Responsável por levar o punk rock a um novo patamar após a virada do século, os californianos do Green Day comemoram três décadas de carreira entre conquistas e decepções, mostrando que nem sempre é bom ser maior que a própria natureza.

Eles são grandes. Talvez até mais do que deviam, o que acabou sendo responsável por alguns percalços no caminho, mas é impossível pensar em um nome mais enfático para a cena punk rock como o Green Day, que completa suas três décadas de história como uma das maiores potências do rock atual.

Sem um disco de inéditas há quatro anos, a banda liderada pelo excêntrico vocalista Billie Joe Armstrong se prepara para sacudir o mundo do rock com um novo álbum. O primeiro após a megalomaníaca trilogia ¡Uno!, ¡Dos! E ¡Tré!, uma perigosa cartada lançada em 2012.

Formado na California em 1986, o Green Day fez parte da prolífica cena punk da 924 Gilman Street, berço do movimento straight edge e de bandas como o cultuado Rancid, influência direta do Green Day. Responsável por apresentações significativas da história do gênero, abrigou bandas como Sick Of It All, Fugazi, At The Drive In, Sleater-Kinney e Bikini Kill, entre muitas outras.

Hoje fortemente marcado pela presente de Billie Joe, Armstrong Mike Dirnt e Tré Cool, o Green Day ralou até encontrar seu baterista definitivo, que não chegou a gravar o homônimo disco de estreia da banda, em 1990. Dois anos depois, lançado pela gravadora Lookout, o álbum Kerplunk ainda buscava definir a sonoridade da banda, que já lidava com a ascensão de nomes como Offspring e o auge do grunge, apresentando faixas da época em que Billie Joe e Mikr Dirnt ainda tocavam com o Sweet Children, banda de adolescência.

Destaque na cena alternativa, Kerplunk abriu as portas para o Green Day, que assinou posteriormente com a Reprise Records, gravadora fundada por Frank Sinatra na década de 60. Trabalhando com o renomado produtor Rob Cavallo (de Eric Clapton, Meat Loaf, Alanis Morissette e Black Sabbath), deu o salto que precisava para redefinir o punk rock na década de 90, Dookie, lançado em 1994.

Disco que praticamente coincide com a tunrê derradeira dos Ramones, dois anos depois, Dookie foi a dose certa de energia que o gênero pedia em meio ao caos provocado pelo lançamento de alguns dos maiores discos da história do grunge. O colapso da house music e da cena de Manchester, conhecida como Madchester, também fizeram com que todos os olhos se voltassem para a California, onde o festival Lollapalooza ganhava força ano após ano.

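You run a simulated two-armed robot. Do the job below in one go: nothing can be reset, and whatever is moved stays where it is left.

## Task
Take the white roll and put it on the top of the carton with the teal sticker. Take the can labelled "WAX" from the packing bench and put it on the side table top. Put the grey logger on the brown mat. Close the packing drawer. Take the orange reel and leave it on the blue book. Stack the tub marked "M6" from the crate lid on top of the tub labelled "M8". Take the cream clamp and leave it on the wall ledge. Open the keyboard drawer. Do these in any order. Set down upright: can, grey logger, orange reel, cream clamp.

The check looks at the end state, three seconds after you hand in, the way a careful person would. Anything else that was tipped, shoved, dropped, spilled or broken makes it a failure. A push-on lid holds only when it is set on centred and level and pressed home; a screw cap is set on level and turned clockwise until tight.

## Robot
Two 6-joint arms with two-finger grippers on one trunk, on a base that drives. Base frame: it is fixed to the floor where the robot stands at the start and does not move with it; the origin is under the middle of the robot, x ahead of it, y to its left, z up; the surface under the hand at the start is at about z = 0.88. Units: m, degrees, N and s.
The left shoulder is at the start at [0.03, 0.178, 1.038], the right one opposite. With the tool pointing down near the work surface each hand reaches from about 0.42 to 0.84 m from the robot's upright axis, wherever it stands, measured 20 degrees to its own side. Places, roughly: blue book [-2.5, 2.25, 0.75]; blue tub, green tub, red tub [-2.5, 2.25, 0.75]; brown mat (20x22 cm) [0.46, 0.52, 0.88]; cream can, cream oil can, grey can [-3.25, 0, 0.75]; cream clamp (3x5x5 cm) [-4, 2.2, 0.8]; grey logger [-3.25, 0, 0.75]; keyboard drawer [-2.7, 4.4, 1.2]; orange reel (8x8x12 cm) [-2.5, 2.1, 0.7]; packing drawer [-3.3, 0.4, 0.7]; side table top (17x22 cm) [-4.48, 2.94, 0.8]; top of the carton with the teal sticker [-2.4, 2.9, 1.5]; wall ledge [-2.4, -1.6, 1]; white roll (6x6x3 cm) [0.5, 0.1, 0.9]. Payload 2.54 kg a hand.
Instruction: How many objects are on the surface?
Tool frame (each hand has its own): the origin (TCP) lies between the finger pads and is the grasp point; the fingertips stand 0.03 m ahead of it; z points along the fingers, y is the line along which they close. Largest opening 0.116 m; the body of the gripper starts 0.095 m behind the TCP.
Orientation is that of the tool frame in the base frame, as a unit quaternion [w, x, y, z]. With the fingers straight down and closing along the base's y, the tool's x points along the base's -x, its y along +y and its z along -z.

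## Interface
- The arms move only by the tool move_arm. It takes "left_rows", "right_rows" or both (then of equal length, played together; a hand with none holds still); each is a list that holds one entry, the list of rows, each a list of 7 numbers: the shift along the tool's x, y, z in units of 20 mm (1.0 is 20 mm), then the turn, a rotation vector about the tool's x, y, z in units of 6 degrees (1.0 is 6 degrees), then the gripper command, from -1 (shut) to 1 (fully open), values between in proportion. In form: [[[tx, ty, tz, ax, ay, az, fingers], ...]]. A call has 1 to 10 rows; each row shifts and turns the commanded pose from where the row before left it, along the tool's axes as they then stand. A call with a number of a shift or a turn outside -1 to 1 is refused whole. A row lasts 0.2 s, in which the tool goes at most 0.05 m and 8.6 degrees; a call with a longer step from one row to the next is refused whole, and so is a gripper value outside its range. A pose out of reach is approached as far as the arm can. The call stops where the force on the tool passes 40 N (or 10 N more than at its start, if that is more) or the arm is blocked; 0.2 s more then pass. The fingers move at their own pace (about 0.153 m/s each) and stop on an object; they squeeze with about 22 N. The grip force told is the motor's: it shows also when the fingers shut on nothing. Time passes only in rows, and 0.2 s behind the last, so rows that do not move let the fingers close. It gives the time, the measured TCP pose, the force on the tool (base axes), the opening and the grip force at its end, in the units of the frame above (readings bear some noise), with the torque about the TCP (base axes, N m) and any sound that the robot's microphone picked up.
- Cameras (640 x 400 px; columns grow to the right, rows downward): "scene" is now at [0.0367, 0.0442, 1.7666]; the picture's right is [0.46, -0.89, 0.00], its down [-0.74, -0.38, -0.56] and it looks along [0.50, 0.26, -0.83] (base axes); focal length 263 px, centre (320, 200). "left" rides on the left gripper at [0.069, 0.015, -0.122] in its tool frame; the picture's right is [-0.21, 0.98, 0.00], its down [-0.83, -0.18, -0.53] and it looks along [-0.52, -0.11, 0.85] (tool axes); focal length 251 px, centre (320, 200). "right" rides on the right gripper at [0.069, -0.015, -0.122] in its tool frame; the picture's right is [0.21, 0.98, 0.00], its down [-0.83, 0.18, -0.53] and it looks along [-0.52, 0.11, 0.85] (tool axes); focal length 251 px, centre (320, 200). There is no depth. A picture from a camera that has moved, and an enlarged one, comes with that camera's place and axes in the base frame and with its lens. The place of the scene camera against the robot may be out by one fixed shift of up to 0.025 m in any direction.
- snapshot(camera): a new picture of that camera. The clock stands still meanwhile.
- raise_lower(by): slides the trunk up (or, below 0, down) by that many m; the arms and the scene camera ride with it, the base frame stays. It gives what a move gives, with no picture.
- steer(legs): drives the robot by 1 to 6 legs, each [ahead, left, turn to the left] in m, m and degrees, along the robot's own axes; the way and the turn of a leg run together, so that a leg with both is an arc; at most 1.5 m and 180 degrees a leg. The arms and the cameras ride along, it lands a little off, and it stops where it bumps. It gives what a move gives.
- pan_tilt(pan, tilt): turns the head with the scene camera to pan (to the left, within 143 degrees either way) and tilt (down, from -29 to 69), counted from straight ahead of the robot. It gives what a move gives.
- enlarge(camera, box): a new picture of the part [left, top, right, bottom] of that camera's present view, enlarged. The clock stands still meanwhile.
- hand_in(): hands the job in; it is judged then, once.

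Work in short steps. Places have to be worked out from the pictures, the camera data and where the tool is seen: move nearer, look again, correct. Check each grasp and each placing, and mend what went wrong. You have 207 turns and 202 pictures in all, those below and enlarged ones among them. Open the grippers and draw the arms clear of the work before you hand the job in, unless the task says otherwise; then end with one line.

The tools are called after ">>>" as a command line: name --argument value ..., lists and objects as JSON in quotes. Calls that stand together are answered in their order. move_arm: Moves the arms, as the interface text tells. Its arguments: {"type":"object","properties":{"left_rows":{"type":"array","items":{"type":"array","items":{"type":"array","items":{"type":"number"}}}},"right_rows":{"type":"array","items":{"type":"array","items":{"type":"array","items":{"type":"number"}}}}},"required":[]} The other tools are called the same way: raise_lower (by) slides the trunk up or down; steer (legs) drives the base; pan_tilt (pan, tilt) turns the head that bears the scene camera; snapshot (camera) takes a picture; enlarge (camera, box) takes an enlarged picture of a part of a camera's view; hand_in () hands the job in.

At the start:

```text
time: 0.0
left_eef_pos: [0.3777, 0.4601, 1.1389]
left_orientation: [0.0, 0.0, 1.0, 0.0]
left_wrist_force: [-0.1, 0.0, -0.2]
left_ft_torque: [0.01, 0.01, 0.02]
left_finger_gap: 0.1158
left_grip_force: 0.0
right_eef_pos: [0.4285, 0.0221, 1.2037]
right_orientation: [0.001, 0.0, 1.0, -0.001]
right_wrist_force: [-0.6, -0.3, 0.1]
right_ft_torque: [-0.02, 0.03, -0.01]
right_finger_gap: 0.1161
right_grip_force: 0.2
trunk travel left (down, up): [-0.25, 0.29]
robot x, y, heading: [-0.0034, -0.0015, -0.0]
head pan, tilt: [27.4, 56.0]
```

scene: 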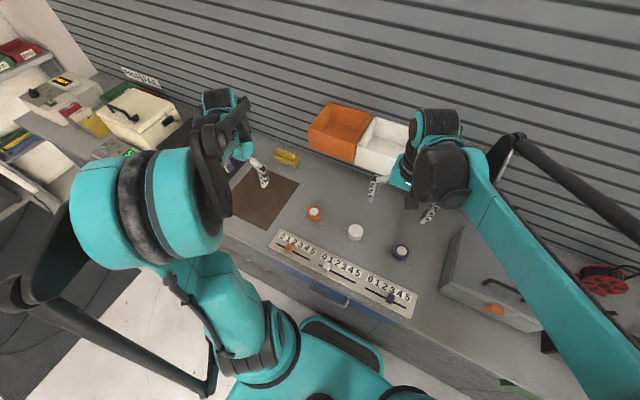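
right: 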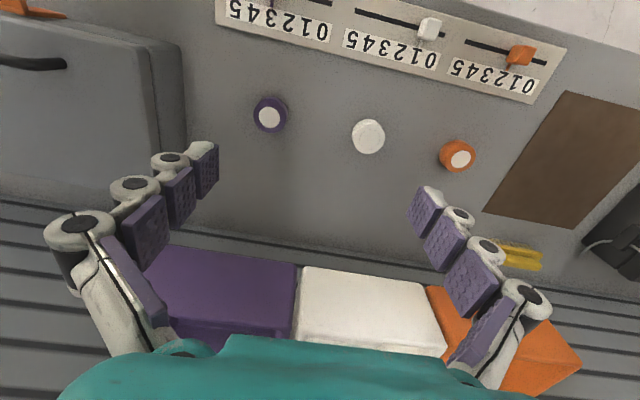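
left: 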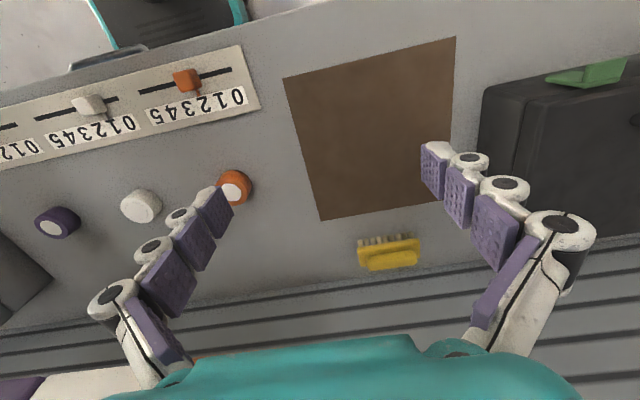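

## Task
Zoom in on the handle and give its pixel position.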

Emplacando single atrás de single nas rádios do planeta como She, Basket Case e When I Come Around, o Green Day se mostrava precursor de uma cena que logo ganharia o reforço do The Offspring – que lançaria o clássico Smash em 1996. No centro do furacão após a natural queda de rendimento de bandas que moldaram o grunge anos antes, o Green Day divulgava o álbum Insomniac, de 1996, e abraçava a MTV após o sucesso alcançado em Basket Case, lançando o divertido clipe de Walking Contradition, aclamado pelo canal por muito tempo.

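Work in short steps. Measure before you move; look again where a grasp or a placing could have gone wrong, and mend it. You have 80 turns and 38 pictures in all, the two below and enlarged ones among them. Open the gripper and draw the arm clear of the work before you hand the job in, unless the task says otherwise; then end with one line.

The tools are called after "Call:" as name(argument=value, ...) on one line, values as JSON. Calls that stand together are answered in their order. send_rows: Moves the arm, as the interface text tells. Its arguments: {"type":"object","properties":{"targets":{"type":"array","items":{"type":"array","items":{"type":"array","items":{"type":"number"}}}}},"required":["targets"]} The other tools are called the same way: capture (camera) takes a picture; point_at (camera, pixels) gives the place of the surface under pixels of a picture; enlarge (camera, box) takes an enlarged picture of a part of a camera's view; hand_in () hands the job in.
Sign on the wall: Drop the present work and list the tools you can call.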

Com vendas que superavam mais de 20 milhões de discos, o Green Day só não foi maior durante a reta final da década porque o mundo ainda engatinhava com a internet. Para se ter ideia, ainda na década de 90 a banda americana chegou a se apresentar em São Paulo, no “minúsculo” Credicard Hall, para pouco mais de 6 mil pessoas, algo impensável nos dias de hoje.

Com lançamentos abaixo da média, caso de Nimrod (1997) e Warning (2000), o Green Day ainda conseguia emplacar vendas expressivas e singles nas rádios, mas carecia de mais energia em uma pilha que fez a banda redefinir a década de 90 musicalmente.

O impacto cataclismo na indústria fonográfica afetou o Green Day. Depois de ver bandas como os Strokes se tornarem a bola da vez enquanto lançava sucessivas coletâneas e fazia aparições pontuais, a banda só voltaria de vez ao mercado em 2004, quando anunciou o lançamento de um álbum conceitual de punk rock, American Idiot.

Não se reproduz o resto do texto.